GIVEN INFORMATION:

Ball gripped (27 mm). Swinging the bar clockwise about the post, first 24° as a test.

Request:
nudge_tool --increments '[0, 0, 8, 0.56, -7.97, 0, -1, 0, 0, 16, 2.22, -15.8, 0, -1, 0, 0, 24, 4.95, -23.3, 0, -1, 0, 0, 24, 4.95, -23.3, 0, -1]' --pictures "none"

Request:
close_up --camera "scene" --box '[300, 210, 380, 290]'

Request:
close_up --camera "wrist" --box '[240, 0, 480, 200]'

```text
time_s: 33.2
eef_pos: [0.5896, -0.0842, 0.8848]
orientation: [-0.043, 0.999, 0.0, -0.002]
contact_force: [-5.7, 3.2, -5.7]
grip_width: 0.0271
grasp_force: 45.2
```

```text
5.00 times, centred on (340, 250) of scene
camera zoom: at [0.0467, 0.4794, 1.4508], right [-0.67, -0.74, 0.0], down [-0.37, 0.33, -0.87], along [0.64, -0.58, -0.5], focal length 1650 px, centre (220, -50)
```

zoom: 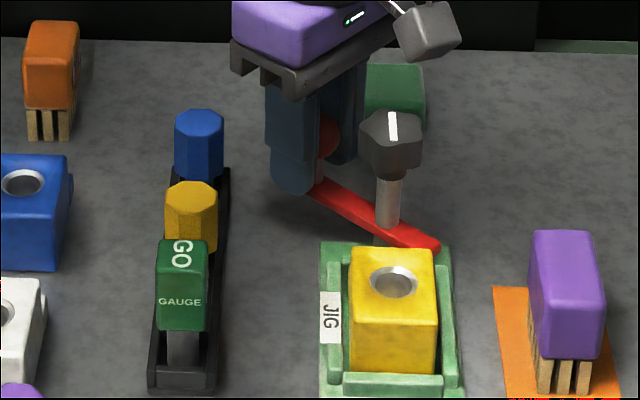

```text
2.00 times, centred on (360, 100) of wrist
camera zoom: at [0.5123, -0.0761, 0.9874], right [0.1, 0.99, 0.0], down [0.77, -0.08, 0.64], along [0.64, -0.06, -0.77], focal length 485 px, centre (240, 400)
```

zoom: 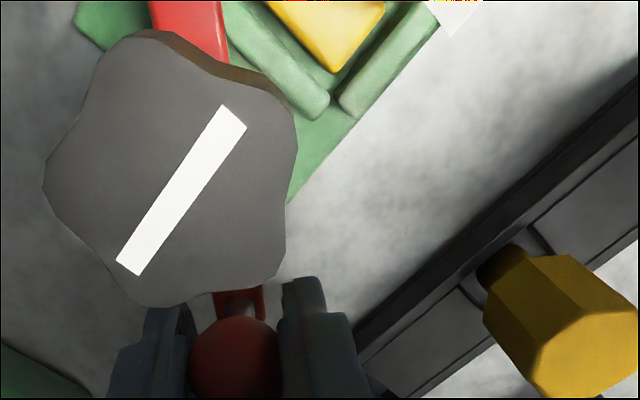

DOCUMENT SECTION:
As a result of these general considerations, the hard sphere model is expected to work well for ions in helium, both for low field mobility and for the field dependence, and will usually predict mobility coefficients falling with field / effective temperature. Mobility in helium is so much higher than in polarizable gases or in polar gases, that, when helium behavior is being tested, small admixtures of polar molecules can dominate the ion-helium interaction. Mobility in mixtures is predicted by Blanc’s law, and shows that small amounts of polar gases can prevent the expected hard sphere mobility coefficients from being observed. For instance, the comprehensive drift gas IMS results from the Hill group¹⁴ scale for each ion as expected with reduced mass for several drift gases, but not to the full extent predicted for helium, while low pressure, fully-declustered experiments by Bierbaum and Leone¹⁵ do scale as expected, showing the very high mobility in helium of 11.8 cm²/V·s for C₆H₆⁺. This polar-nonpolar mixing effect has also been examined for t-C₄H₉⁺ in Ref¹⁶. As another example of the applicability of the hard-sphere model under highly-controlled conditions, calculations of the mobility of cluster ions drifting in helium and in nitrogen were made using hard-sphere and polarizability interactions in Ref¹⁷. For nitrogen, which has a large permanent quadrupole moment and significant polarizability, deviations from hard-sphere predictions are seen to occur when compared to helium.

Regardless of the details of the experimental conditions, the hard sphere model should be qualitatively relevant to admixtures of helium to the N₂ drift gas, according to Blanc’s law. Because of the absence of long-range interactions, this model predicts mobility decreasing with field, corresponding to CV values becoming more positive in our sign convention.

In summary, the two ion-drift gas interaction mechanisms are highly orthogonal. The clusterization mechanism is dominated by gas phase ion-neutral chemical effects that decrease low field mobility coefficients more than the high field one, making CV dramatically more negative and sensitive to chemical interactions. The rigid scattering model is dominated by the short-range scattering effects during ion/neutral collisions. Because of the lack of long range terms and of chemical interactions, CV values become more positive without any increase in chemical specificity.

YOUR OBJECTIVE: Repeat the span of the document section whose first words are "In summary, the" and whose last words are "in chemical specificity.".

SOLVED PROBLEM:
In summary, the two ion-drift gas interaction mechanisms are highly orthogonal. The clusterization mechanism is dominated by gas phase ion-neutral chemical effects that decrease low field mobility coefficients more than the high field one, making CV dramatically more negative and sensitive to chemical interactions. The rigid scattering model is dominated by the short-range scattering effects during ion/neutral collisions. Because of the lack of long range terms and of chemical interactions, CV values become more positive without any increase in chemical specificity.